Corona-Bonds Deutschland muss Blockade lösen
Für die EU geht es in der Corona-Krise - wenn es schlecht läuft - ums Überleben. Deswegen muss Deutschland seinen Widerstand gegen die Corona-Bonds aufgeben. Auch aus Eigeninteresse.
Die EU weiß, wie es sich anfühlt, in den Abgrund zu starren: Während der Finanz- und der griechischen Schuldenkrise drohte der Euro zu scheitern, was unweigerlich eine Implosion der gesamten Union zur Folge gehabt hätte. Ließ sich das damals gerade noch abwenden, droht nun das Coronavirus die EU endgültig zur Strecke zu bringen - wenn Deutschland nicht aufpasst. Bewegt sich die Bundesregierung nicht bei den Corona-Bonds, könnte dem Blick in den Abgrund diesmal der Absturz folgen.
Sonderlich Pluspunkte gesammelt hat die Europäische Union in dieser Krise bislang nicht. Schnell handelten dagegen die Nationalstaaten: Mit Grenzschließungen, mit Milliarden-Rettungspaketen, mit Kontaktsperren. Nun zieht Europa zwar nach - hütet die EU-Außengrenze, lockert Schuldenregeln. Doch wenn die EU nicht schnell den Eindruck widerlegen kann, dass in erster Linie die Einzelstaaten die Bürgerinnen und Bürger schützen, wird es für sie brenzlig.
Angst vor gemeinschaftlichen Schulden
Ein Mittel wäre, jetzt zu beweisen, dass die EU alle Staaten wirtschaftlich sicher durch diese Krise steuern kann. Dafür aber muss Deutschland seine zwar nicht vorsintflutliche, aber doch aus Vor-Corona-Zeiten stammende Betonhaltung zu europäischen Staatsanleihen aufgeben. Dass Außenminister Heiko Maas und Finanzminister Olaf Scholz jetzt in ihrem - an Staaten wie Italien, Spanien, Frankreich - gerichteten offenen Brief diese Corona-Bonds mit keiner Silbe erwähnen, aber trotzdem das Hohelied der europäischen Solidarität singen, ist mindestens arrogant, wenn nicht grob fahrlässig.

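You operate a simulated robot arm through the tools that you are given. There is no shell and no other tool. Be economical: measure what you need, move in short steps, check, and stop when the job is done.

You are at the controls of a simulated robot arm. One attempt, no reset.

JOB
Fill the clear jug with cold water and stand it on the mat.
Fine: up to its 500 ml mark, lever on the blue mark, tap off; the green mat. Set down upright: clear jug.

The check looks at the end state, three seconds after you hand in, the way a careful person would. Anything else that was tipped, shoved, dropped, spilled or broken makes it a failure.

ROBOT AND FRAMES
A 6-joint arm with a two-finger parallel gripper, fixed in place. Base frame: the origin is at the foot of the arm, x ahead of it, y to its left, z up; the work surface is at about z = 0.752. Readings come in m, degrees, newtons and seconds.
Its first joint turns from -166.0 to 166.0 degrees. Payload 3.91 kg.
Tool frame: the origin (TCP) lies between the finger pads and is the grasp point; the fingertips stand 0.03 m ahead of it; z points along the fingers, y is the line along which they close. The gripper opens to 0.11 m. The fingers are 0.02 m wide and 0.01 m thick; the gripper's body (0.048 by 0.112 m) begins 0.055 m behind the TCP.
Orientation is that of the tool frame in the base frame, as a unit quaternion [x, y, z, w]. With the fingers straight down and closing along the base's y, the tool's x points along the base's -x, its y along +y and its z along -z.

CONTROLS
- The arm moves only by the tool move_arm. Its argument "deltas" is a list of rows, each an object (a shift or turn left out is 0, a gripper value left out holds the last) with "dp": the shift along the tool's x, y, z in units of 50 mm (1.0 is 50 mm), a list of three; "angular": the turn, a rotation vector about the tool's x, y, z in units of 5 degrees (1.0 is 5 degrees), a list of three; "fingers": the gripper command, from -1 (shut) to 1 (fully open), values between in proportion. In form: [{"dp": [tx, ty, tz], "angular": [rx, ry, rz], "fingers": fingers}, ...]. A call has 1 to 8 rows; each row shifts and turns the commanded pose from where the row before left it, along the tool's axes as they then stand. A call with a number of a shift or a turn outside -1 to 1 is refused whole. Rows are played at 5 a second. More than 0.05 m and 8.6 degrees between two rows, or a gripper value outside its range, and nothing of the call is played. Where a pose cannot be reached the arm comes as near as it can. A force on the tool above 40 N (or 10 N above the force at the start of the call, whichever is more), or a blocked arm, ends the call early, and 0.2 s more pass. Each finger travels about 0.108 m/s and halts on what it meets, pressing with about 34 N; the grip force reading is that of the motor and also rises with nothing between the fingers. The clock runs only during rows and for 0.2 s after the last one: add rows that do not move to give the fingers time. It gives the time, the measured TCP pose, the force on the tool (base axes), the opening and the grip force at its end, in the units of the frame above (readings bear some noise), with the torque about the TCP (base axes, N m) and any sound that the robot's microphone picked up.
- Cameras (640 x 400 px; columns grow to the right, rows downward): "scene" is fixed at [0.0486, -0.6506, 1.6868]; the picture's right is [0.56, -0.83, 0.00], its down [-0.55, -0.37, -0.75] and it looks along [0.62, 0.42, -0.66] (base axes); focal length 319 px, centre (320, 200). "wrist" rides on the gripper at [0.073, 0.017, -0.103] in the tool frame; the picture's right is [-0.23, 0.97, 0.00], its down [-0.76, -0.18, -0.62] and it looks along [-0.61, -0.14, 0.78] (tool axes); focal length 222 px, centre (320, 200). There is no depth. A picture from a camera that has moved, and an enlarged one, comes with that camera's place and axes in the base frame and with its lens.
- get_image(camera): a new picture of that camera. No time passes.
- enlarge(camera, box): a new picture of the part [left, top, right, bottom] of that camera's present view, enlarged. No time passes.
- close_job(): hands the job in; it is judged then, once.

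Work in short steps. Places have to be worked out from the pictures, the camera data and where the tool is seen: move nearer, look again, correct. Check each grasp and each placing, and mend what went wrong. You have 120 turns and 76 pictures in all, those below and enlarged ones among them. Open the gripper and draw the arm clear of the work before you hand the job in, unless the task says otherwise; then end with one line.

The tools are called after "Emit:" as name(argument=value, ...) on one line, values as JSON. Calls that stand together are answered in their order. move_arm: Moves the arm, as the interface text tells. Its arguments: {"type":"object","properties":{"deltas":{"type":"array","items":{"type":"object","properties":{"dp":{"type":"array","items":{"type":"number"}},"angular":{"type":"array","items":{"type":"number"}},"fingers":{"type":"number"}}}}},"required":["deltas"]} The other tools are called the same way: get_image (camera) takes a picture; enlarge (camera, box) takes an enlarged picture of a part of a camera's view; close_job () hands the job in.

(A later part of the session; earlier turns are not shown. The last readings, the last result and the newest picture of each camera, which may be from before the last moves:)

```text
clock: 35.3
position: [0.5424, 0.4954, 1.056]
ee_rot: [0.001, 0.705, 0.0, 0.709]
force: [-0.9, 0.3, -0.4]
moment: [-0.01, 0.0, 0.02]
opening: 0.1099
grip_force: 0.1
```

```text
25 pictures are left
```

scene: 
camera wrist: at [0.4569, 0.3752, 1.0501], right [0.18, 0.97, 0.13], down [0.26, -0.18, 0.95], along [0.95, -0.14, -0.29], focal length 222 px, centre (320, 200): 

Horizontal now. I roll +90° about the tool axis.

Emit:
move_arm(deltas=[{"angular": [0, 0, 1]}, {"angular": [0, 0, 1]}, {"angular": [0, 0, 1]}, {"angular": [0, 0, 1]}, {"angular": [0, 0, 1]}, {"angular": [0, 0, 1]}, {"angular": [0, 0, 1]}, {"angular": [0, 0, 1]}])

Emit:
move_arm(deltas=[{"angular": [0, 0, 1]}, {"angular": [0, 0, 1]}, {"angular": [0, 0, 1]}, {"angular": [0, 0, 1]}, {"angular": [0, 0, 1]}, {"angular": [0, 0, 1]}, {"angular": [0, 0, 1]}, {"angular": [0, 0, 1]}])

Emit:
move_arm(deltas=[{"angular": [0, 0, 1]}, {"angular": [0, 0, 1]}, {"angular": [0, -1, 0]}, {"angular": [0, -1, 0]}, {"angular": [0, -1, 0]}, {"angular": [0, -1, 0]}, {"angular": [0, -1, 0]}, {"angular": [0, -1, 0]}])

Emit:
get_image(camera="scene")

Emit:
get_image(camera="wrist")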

Die Deutschen scheuen traditionell gemeinschaftliche Schulden, weil dann bei den EU-Freunden der Anreiz wegfalle, beim Haushalten auf die schlanke Linie zu achten. Doch hier geht es nicht darum, andere Staaten zu disziplinieren. Hier geht es darum, EU-Schwergewichte wie Italien oder Spanien vor dem - übrigens nicht selbst verschuldeten - finanziellen Untergang zu bewahren.
Frankreichs Vorschlag annehmen
Die Südeuropäer müssen in die Lage versetzt werden, sich am Kapitalmarkt halbwegs günstig Geld borgen zu können. Corona-Bonds würden das ermöglichen. Nimmt man jetzt aber allenfalls ein paar kosmetische Korrekturen vor und flankiert sie mit ein paar wohlklingenden, solidarischen Worten, durchschauen und bestrafen die Märkte dieses finanzielle "Make-Up" sofort und brutal.
Die Deutschen sollten zumindest auf den französischen Kompromiss-Vorschlag eingehen, der auf fünf oder zehn Jahre begrenzte gemeinsame, europäische Schulden ermöglicht. Nun ist es der französische Präsident Emmanuel Macron leider gewohnt, dass ihn die Bundesregierung regelmäßig im Regen stehen lässt - Stichwort Eurozonen-Reform oder Verteidigungspolitik.
Doch diesmal geht es um mehr als eine kalte Dusche für das wichtigste Nachbarland. Diesmal geht es, wenn es schlecht läuft, um Überleben oder Untergang der ganzen EU: Reißt es Italien oder Spanien wirtschaftlich in den Abgrund, reißen sie Gesamteuropa gleich mit. Und damit auch Deutschland, das von diesem Europa so sehr profitiert wie niemand sonst. Die Bundesregierung kann jetzt den Beweis antreten, dass die EU wirklich eine Gemeinschaft ist, die schützt. Im Interesse Italiens, Spaniens - und dem eigenen.